■ Written exercise:
Transcribe the text shown beginning at "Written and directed". Stop after "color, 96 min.".

■ Text shown:
** start **

Sunday 21 Feb 3:00pm

SHE’S GOTTA HAVE IT

Written, produced, directed, and edited by Spike Lee
Cinematography by Ernest Dickerson
USA, 1986, DVD distributed by MGM, black & white and color, 84 min.
Cast: Tracy Camilla Johns, Tommy Redmond Hicks, John Canada Terrell, Spike Lee

Nola Darling has three men in her life: Jamie, Greer, and Mars, the latter hilariously played by Spike Lee. Each man wants her to choose him as her sole soulmate, but she thrives on the sexual variety brought by three different bodies to her bed. In a society which still calls a single man with several girl friends or one-nighters a “playboy,” but which brands a woman involved with several men a “slut,” Nola is writing her own rulebook and taking her own pleasurable time before “settling down.” Filmed lovingly in chiaroscuro black & white by Ernest Dickerson, this almost-feminist film marked the international debut of one of America’s most important directors. 

Sunday 28 Feb 3:00pm

HAPPY TOGETHER [Chun gwong cha sit]

Written and directed by Wong Kar-wai
Cinematography by Christopher Doyle
Hong Kong, 1997, DVD distributed by Kino International, black & white and color, 96 min.

** end **

■ Raw data:
** start **

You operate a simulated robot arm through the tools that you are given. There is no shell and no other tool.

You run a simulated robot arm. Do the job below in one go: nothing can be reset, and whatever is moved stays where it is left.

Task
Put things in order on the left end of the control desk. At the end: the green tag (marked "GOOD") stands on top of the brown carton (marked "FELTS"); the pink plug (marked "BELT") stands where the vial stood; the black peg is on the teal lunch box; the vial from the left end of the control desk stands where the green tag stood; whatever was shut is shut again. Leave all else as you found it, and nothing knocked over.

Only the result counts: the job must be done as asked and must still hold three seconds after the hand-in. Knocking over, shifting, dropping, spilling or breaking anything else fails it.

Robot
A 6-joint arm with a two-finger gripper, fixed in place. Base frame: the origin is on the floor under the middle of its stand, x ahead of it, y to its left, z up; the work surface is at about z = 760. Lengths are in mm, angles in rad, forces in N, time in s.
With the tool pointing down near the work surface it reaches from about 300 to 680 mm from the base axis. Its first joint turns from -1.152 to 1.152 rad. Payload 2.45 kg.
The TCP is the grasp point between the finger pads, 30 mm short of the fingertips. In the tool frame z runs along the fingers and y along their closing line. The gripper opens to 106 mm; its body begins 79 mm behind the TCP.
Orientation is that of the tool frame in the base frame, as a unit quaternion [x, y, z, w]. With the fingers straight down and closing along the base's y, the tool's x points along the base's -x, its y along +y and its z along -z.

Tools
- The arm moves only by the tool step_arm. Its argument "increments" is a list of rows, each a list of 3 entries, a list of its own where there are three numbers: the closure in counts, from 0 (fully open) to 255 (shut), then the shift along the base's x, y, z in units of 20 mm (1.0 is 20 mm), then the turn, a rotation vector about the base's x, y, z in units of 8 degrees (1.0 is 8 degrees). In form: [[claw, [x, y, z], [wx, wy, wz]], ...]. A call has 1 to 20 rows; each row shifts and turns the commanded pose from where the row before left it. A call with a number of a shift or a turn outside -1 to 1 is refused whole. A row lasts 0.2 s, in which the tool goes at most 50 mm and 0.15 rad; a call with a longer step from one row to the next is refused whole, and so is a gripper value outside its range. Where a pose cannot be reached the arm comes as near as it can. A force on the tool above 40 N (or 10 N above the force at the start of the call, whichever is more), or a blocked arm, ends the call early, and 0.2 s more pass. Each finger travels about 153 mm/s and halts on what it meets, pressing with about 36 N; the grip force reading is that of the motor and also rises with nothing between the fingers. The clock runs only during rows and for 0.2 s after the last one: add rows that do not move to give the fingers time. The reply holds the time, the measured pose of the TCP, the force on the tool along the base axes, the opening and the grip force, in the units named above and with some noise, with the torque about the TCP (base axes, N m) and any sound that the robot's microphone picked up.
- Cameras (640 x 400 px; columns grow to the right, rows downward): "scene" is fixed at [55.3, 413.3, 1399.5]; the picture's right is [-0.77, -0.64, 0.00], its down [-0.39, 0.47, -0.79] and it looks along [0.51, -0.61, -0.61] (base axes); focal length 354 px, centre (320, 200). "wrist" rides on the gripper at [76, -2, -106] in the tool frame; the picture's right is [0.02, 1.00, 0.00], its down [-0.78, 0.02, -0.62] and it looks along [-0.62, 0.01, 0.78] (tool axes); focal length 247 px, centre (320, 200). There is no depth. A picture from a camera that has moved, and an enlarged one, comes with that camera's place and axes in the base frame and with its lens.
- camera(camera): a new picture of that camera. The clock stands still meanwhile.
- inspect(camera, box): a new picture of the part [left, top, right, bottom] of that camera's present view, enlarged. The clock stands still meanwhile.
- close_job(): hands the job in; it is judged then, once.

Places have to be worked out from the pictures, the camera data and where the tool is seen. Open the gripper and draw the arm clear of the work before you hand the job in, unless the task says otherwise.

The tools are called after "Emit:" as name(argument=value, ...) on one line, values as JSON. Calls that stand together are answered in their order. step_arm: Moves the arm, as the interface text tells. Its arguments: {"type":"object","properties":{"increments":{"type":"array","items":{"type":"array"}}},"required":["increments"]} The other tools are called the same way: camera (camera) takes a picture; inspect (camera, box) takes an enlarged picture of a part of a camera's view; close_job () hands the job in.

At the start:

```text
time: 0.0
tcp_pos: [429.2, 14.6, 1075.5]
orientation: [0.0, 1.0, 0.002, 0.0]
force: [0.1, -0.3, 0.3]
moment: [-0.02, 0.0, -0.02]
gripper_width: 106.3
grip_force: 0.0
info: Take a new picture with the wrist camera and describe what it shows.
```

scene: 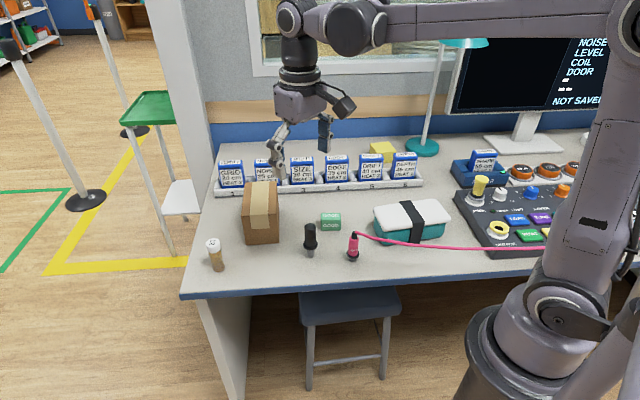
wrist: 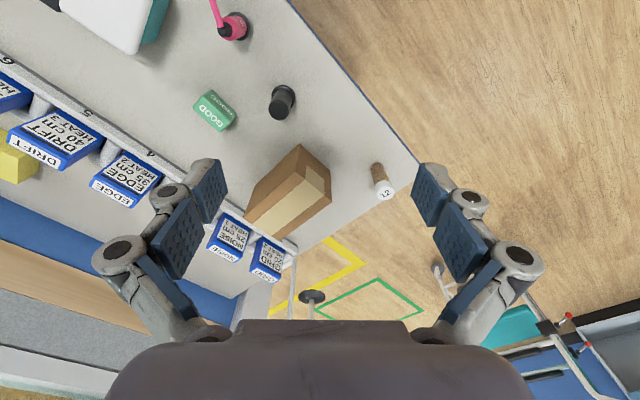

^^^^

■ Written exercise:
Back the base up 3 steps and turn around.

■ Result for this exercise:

** end **

■ Result for this exercise:
Written and directed by Wong Kar-wai
Cinematography by Christopher Doyle
Hong Kong, 1997, DVD distributed by Kino International, black & white and color, 96 min.